**The request**: Every line of the material is to be repeated exactly as it stands. The answer is a JSON array that holds each line as a string and skips blank lines.
## start Information supplied
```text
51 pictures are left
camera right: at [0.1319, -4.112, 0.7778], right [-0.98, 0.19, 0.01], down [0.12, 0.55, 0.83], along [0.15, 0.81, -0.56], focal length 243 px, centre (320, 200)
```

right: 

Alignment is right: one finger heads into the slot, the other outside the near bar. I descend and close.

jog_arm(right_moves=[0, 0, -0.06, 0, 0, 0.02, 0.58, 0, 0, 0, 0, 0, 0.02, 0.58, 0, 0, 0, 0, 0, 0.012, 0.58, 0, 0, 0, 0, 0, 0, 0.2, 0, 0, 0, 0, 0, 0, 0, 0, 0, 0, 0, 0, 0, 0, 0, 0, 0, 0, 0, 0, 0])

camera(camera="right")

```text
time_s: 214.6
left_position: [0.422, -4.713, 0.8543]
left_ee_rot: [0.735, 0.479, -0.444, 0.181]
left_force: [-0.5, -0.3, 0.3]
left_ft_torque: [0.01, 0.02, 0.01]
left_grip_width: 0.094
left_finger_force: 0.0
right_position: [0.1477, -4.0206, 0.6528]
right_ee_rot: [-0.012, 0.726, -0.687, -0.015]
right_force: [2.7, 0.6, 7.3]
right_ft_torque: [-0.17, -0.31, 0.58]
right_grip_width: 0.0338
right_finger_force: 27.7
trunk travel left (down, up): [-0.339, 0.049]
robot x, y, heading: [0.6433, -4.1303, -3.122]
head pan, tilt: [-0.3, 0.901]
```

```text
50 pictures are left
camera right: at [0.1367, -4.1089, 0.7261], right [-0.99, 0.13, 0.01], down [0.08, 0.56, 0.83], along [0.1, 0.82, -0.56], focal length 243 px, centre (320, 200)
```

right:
## end Information supplied
**In response**:
[
  "```text",
  "51 pictures are left",
  "camera right: at [0.1319, -4.112, 0.7778], right [-0.98, 0.19, 0.01], down [0.12, 0.55, 0.83], along [0.15, 0.81, -0.56], focal length 243 px, centre (320, 200)",
  "```",
  "right: ",
  "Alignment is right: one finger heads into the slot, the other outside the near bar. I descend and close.",
  "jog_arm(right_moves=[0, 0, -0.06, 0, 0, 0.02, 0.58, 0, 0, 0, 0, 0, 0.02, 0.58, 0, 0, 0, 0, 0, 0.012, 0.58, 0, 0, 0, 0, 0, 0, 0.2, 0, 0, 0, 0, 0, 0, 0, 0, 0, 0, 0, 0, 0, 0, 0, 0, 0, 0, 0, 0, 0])",
  "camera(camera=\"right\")",
  "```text",
  "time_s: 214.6",
  "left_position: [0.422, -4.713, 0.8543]",
  "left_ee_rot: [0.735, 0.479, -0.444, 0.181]",
  "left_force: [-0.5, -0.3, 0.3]",
  "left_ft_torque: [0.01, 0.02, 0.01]",
  "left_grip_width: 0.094",
  "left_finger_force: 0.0",
  "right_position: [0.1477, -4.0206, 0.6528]",
  "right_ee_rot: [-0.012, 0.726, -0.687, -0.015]",
  "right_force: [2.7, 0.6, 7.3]",
  "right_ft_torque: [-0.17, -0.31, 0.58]",
  "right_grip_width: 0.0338",
  "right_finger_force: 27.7",
  "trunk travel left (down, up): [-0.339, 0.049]",
  "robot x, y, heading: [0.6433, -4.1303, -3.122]",
  "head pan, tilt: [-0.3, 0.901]",
  "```",
  "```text",
  "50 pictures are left",
  "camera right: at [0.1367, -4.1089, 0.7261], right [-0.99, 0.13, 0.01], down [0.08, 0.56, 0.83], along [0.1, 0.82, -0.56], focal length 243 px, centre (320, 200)",
  "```",
  "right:"
]